Well, until it’s destroyed, and they’re all dead too, then the heat death of the universe gets the last word. But tHDotU probably won’t have much to say.

One way to be remembered,, said BF, is to:

“Either write something worth reading or do something worth writing.”

-Benjamin Franklin

This is a longer version of that quote, I think:

“If you would not be forgotten
As soon as you are dead and rotten,
Either write things worthy reading,
Or do things worth the writing.”

“Kid”? Um…I don’t think there’s THAT big an age difference, is there?

Just shy of ten years

Yeah, it was established in Patricia’s first scene (looks like /comics1/1565-why-is-there-a-picture-of-a-burger-on-the-wall is the page) that she may look like 25 but is actually much older. However, on the page just before this one she said that Alex must have started at the school paper the year after she quit, which doesn’t really make much sense since Alex is in her early twenties; it’s been implied that Alex is at least a few years younger than her big sister Kia, who was the same age as Nina and Thomas, and they have been separately mentioned to be 26.

Highschool is 4 years in the US (I think, I’m not from there. Our HS is 5 years). If Alex joined the club her first school year, one year after Patricia left, then that’s 8 school years of difference. Which, depending on birth dates and cut-off dates for starting elementary school, can be either 8 or 9 years in age difference.

So it does work out.

Just learned that the Black Plague came around in the 15th century,… well I knew THAT! What I didn’t know was that it came, and then came back, then popped up here and there, and eventually became so endemic that it was a just part of society.
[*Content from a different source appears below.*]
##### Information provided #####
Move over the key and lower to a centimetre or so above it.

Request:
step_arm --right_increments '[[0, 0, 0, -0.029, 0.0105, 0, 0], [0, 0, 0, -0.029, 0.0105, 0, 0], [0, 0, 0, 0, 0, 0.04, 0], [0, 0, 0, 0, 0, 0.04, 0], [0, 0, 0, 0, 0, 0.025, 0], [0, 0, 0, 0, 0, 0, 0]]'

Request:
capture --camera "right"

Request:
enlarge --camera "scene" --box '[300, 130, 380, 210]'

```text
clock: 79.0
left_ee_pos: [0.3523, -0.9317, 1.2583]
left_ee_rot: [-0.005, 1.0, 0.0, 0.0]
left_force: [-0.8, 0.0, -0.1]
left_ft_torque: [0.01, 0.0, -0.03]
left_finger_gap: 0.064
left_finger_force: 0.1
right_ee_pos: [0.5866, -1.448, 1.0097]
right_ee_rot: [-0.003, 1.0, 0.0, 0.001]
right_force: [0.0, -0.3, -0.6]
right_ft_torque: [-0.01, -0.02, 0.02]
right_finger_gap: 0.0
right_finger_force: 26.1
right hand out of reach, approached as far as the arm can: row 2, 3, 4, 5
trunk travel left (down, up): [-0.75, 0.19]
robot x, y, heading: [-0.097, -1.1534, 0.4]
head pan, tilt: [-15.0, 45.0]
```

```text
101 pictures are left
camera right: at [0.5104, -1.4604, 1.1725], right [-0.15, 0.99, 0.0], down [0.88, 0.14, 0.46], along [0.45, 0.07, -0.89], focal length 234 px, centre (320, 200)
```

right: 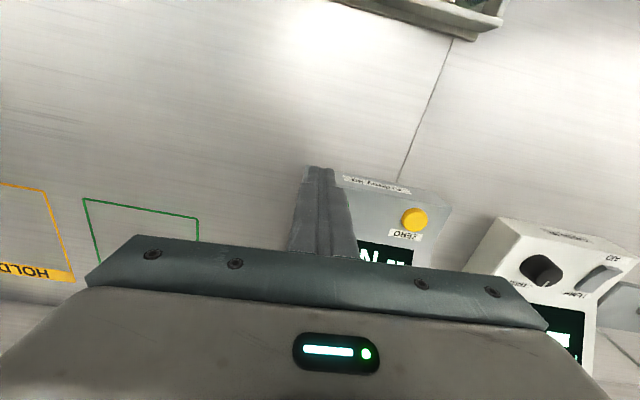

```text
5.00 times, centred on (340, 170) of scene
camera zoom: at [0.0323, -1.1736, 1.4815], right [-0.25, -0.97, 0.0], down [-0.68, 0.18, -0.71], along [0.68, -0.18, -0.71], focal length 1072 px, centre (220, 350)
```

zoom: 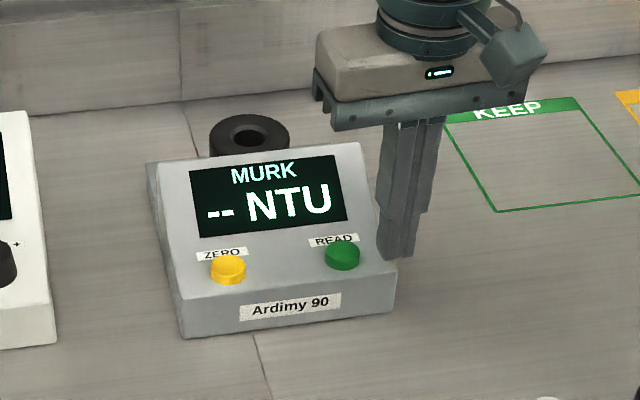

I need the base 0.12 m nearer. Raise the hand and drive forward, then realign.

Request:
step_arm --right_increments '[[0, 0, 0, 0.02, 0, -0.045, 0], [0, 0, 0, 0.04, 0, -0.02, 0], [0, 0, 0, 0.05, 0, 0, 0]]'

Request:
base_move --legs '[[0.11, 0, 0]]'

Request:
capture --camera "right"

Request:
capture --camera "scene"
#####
Just another pest, (yeah, I know) like scarlet fever, cholera, and the measles.
Historians; yay!

I hope we can do better than they did with this. I do not wish to become inured.

It is the old Frog in the pot that is slowly being brought to a boil.

Humans are like that in that they learn to ignore something that is constant in their environment even if it is detrimental to them – like living beside a highway or a abattoir – visitors will comment on “how the heck do you put up with this?” and you would reply “with what?”.

That black plague came back in India in the past few decades. It was a race to get enough of the right antibiotic there to stop it. And yes, we already did know what the right drug was and it did work.

My sister is an historian and a curator of a museum. She gets absolutely giddy telling people what happened at a particular point in the past but, (and I love this about her) she relates the stories without bias. She gives you the history but lets you colour* in the emotions yourself. She recently told me a story of a fellow who was trying to set in motion a genocide. She told the story and, gave it no moral judgement. She may have been telling me he was a fellow who collected stamps. *Canadian spelling
Cheers Ulrich

Pity the historians on the losing side. They aren’t just ignored, they’re assumed to be mistaken or lying-even when describing something the winning side mentions. You could study such, but I fear that way lies madness-or worse, a solitary sanity you’ll never be able to share. Where ignorance is bliss, tis folly to be wise. It’s a deep rabbit hole and a lot of things probably look a lot different from underneath. Oh, and,”Sandwich!”